Ficto pesaba 65 kilos cuando decidió entrar al gimnasio del pueblo para modelar su cuerpo. Decir “gimnasio” es un atrevimiento de la imaginación, porque le decían así a un cuarto en el que don Pedro Barradas había puesto unos aparatos hechizos para hacer ejercicio, porque las pesas no eran tales sino dos botes llenos de cemento, empatados con un tubo galvanizado. Y así por el estilo.
Nadie sabía el motivo de la decisión de Ficto de hacerle al “Charcheneguer”, pero emprendió la tarea con gran entusiasmo y determinación, al grado que en unos meses ya podía levantar una pesa de 70 kilos (35 en cada bote), con lo que alardeaba de que era capaz de levantar más de su propio peso.

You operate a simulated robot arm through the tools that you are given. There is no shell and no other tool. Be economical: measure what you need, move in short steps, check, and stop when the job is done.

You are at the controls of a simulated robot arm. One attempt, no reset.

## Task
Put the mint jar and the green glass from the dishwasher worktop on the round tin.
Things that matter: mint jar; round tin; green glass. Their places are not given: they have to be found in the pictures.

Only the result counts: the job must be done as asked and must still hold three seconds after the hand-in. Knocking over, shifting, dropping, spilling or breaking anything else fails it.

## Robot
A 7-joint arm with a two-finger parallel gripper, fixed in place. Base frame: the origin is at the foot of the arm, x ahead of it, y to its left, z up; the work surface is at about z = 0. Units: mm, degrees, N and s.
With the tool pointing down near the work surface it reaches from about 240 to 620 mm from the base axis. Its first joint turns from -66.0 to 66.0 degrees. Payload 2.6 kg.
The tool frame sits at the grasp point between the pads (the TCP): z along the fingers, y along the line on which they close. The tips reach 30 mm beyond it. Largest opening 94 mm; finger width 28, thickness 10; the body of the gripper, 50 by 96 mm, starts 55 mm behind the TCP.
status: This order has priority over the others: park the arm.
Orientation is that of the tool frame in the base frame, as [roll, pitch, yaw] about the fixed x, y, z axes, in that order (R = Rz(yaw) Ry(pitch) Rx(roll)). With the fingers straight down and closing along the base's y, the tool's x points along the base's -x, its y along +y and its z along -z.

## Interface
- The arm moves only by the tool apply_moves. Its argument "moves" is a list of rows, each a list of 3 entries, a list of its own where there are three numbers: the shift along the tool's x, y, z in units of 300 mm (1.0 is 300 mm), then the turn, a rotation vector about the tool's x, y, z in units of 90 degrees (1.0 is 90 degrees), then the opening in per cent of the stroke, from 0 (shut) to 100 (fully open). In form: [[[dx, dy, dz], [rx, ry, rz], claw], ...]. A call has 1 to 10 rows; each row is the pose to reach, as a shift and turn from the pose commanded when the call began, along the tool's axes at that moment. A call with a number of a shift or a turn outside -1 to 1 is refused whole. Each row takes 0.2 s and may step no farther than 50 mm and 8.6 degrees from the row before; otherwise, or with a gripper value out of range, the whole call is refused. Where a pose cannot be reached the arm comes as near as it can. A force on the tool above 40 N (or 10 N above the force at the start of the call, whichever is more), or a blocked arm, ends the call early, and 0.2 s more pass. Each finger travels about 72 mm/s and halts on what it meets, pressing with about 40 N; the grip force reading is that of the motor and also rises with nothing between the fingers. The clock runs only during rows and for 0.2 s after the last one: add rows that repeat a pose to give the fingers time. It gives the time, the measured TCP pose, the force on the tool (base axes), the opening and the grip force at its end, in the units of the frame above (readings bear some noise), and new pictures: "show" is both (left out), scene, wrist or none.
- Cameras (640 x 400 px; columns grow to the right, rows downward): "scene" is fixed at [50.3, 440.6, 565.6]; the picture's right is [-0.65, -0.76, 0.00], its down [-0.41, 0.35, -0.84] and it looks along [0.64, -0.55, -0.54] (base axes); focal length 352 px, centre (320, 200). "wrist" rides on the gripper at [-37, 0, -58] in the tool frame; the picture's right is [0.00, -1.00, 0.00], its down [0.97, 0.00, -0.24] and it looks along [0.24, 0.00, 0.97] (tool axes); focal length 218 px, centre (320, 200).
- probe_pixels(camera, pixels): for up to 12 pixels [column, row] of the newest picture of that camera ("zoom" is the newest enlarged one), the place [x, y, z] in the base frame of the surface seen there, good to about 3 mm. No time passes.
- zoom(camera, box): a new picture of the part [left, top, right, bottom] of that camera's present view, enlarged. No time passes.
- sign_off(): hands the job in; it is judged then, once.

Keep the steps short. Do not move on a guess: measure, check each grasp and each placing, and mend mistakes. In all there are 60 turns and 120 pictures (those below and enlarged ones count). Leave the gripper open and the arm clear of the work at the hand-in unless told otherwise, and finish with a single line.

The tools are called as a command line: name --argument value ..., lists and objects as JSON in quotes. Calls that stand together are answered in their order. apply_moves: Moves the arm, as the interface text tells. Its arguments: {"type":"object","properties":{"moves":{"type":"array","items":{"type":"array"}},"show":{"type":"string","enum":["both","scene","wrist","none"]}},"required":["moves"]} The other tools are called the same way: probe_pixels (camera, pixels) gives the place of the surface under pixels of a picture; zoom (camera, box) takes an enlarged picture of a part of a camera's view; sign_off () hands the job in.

Lo que siguió es que nuestro héroe fue a ver al mejor talabartero de Naolinco, en donde había muchos y muy buenos, y resultó que era don Pepe Guevara, pariente suyo aunque se había quitado el “ladrón” de su apellido original. Al artesano le pidió que le hiciera un arnés que rodeara su cintura y del que salieran a cada lado sendos cintos de cuero.
Cuando don Pepe le entregó el adminículo a satisfacción, Ficticio llamo a todo el pueblo a la plaza central para que pudiera ser testigo del prodigio que iba a realizar el Pensador.
Llegó mucha gente, obvio, y cuando hubo suficiente parroquia Ficto subió al templete que estaba puesto frente al Palacio Municipal para las fiestas septembrinas. Se colocó el arnés, amarró los cintos laterales a cada extremo de la pesa de 70 kilos que había llevado, y anunció que como podía con ese peso, ¡se iba a levantar él mismo!
Los amigos que quedan vivos del ingenioso Ficto no quieren decir qué fue lo que sucedió con ese levantamiento, y el secreto sigue guardado en el cofre más cerrado de la historia naolinqueña.